Kolaborasi 6.000 Penari Warnai Peringatan Sumpah Pemuda

Diorama dan barang bersejarah di Museum Sumpah Pemuda, Jalan Kramat Raya 106, Kwitang, Senen, Jakarta Pusat.
Foto: Republika/Ronggo Astungkoro
Diorama dan barang bersejarah di Museum Sumpah Pemuda, Jalan Kramat Raya 106, Kwitang, Senen, Jakarta Pusat.

REPUBLIKA.CO.ID, KUPANG --  Sebanyak 6.000 penari Likurai dari Indonesia dan Timor Leste meriahkan peringatan Hari Sumpah Pemuda yang diselenggarakan di puncak bukit Fulan Fehan, Kabupaten Belu, yang merupakan lokasi wisata di daerah itu.

"Ini ada 6.000 penari dan kemungkinan lebih dari itu yang hadir memeriahkan peringatan Sumpah Pemuda di sini," kata Koreografer Tarian Likurai Eko Supriyanto kepada Antara di Belu, usai mengelar pertunjukan tersebut di Puncak Bukit Fulan Fehan, Belu, Sabtu.

Ia menjelaskan Tarian Likurai yang disaksikan juga oleh Menteri Dalam Negeri Tjahjo Kumolo tersebut ditarikan oleh sejumlah penari Indonesia dari tiga Kabupaten di NTT yakni, Kabupaten Belu sendiri, Kabupaten Malaka, serta Kabupaten Timor Tengah Utara (TTU) dan sebagiannya penari dari Timor Leste.

Eko yang mendapat bantuan dan dukungan dari Institut Seni Indonesia (ISI) Surakarta itu mengaku mempersiapkan ribuan penari tersebut sejak Mei 2017.

"Lumayan cepat kita persiapkan semuanya ini.
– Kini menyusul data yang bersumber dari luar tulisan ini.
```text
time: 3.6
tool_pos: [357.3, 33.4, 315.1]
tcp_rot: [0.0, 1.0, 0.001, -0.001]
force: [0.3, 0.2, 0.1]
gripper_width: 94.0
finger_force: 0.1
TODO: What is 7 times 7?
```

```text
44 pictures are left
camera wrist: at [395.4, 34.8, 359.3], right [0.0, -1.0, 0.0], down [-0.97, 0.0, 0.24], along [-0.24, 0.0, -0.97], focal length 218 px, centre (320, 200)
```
Kita bersyukur karena mendapatkan bantuan dan dukungan dari Pemda Belu serat selalu mendapatkan masukan dari ISI sehingga berjalan dengan baik," tambahnya.

Lebih lanjut Eko menambahkan dirinya sengaja mengabungkan tarian likurai dengan mengabungkan warga dua negara yang masih bersaudara itu karena memang dirinya merasa bahwa walaupun dipisah oleh negara namun jalinan kekeluargaan masih terjalin dengan baik.

Tari Likurai menurutnya dapat menjadi tali persatuan antara masyarakat Belu dan Timor Leste yang terpisah akibat masing-masing harus memilih mengikuti negara Indonesia atau Timor Leste.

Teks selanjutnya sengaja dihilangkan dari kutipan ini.